Нам говорят: "Во всех вопросах русской  истории, с которыми она соприкасается, можно припомнить много такого, что  выставляет нам личность царя Ивана  совсем в ином свете. Завоевав, например, Ливонию, что делает царь Иван Васильевич? В Ливонии появляется дерптский  епископ, появляется юрьевское поместное  дворянство. Совсем иначе он действует  на Востоке; так, завоевавши Казань, он старается привлечь к себе местное  население".

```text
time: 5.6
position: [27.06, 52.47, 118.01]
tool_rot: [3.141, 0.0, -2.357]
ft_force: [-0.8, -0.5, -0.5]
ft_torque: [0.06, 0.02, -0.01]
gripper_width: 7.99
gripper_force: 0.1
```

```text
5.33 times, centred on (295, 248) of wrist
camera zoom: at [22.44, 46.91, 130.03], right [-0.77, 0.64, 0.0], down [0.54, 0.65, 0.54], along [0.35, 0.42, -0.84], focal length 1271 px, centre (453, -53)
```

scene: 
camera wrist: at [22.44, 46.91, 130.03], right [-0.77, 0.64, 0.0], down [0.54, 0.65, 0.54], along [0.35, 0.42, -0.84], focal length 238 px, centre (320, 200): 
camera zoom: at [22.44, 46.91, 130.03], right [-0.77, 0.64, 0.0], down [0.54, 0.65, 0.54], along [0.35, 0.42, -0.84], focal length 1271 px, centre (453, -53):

Кроткие меры по отношению к обитателям покоренного Казанского царства, после  завоевания Казани, принадлежат к  тому периоду царствования Ивана  Васильевича, когда он находился  под влиянием Сильвестра и людей  его кружка, следовательно, по всем соображениям, они истекали от тогдашних  действительных правителей государства  и свидетельствуют о государственной  мудрости и гуманности последних. Что  же касается до варварских, жестоких и  вероломных мер обращения с покоренною Ливониею, то ученый профессор, которого строки мы привели, не излагает тех  своих основных взглядов, которые  побуждают его видеть в хорошем  свете такие поступки, как намерение  устроить юрьевское поместное дворянство, с которым, как известно, соединялось  насильственное переселение немцев в московские города и московских людей в ливонские. Поэтому и  нам следует воздержаться от спора  об этом вопросе, так как мы опасаемся  неточно понять то, что станем опровергать, и так как, притом, мы слишком уважаем  автора, чтобы по каким-либо недоумениям  признавать за ним такие взгляды, от которых он, быть может, отшатнется так же, как и мы. Скажем только, что, каковы бы ни были причины, побуждающие  ученых мужей оправдывать, восхвалять и вообще представлять в хорошем  свете разные насилия, совершенные  историческими деятелями и часто  оправдываемые "политическою необходимостью, государственными целями" и т.п., мы все же надеемся, что уже близко то время, когда встретить у историка похвалу насильственным мерам, хотя бы предпринимаемым или допускаемым  с целью объединения и укрепления государства, будет так же дико, как  было бы теперь дико услышать с кафедры  одобрение инквизиционных пыток  и сожжений, совершавшихся не только с высокою целью единства веры, но еще с самою высшею и благою - ради спасения многих душ от адского  огня в будущей жизни. В прежние  времена были же люди, очень ученые и почтенные, находившие хорошую  сторону в таких мерах. Укажем, однако, как смотрели люди XVII века на следствия тех мер государственной  политики царя Ивана, которые заслужили  одобрение ученых XIX века. Описавши, как погибали русские в Ливонии  от голода, мороза и, наконец, от неприятельского  меча, умный псковской летописец  восклицает: "Исполни грады чужие  русскими людьми, а свои пусты сотвори!" Так-то люди простые, неученые, руководствуясь здравым природным умом и добрым сердцем, приходят часто к более правильным и человеческим взглядам, чем ученые люди, ведущие многое и многое!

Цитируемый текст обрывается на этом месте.